Another example is a rather current issue, where Victoria’s secret released an ad campaign entitled the “perfect body campaign”, where they hired models who all had uncommonly similar body types: thin, tall, white and cisgender. Consumers were rightfully outraged, and Victoria’s secret responded by putting quotation marks around the word body, and putting one woman of color in, because that obviously solves the problem of omitting normal body and skin types.


Victoria’s Secret went under fire again, as the CMO of the brand, Ed Razek, used discriminatory comments and degrading terms to justify why the brand’s fashion shows won’t use transgender models. His unruly justification was “ I don’t think we should. It’s a 42 minute entertainment special. That’s what it is.” His excuses for not casting trans women are only part of the major issue of exemption and discrimination against trans people as a whole. The brand’s failure to cast women of the LGBTQ community, women that are darker than light beige, and weigh more than what they did as a toddler is not a new revelation. They are just one of the many contributors to the ongoing issue of elitist expectation.

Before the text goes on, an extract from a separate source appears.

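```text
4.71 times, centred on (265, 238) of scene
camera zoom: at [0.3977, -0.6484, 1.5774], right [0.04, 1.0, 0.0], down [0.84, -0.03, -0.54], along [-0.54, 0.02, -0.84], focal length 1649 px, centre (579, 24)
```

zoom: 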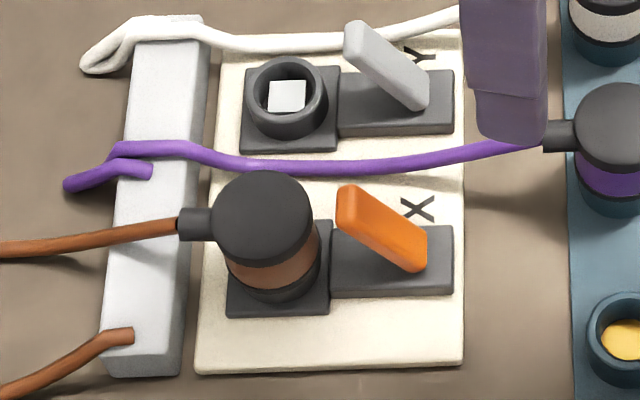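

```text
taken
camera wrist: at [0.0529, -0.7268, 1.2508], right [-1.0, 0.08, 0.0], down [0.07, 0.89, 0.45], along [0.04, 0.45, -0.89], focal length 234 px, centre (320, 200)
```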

The pressure for women to be young, thin and beautiful, for men to be at peak physical condition, for those who are not cisgender to represent only femininity or masculinity, for people of color to be as white as possible. These norms create insecurity and, in many cases, irreversible damage for everyone, regardless of who or what they are. No one is safe from being targeted for being less than.


There is no human on earth who can be considered a paragon. We, as a species, are full of mistakes and flaws, and it is up to us not only to recognize this, but to embrace them. These flaws are what make us true to ourselves. As growing minds, we should never feel obligated to hold up standards that can psychologically and emotionally tear us down. As a society, regardless of age, gender, political views, and more, we can break the glass ceiling we’ve spent decades rebuilding and create a powerful, uplifting environment. Everyone deserves to feel respected, no matter what they look like.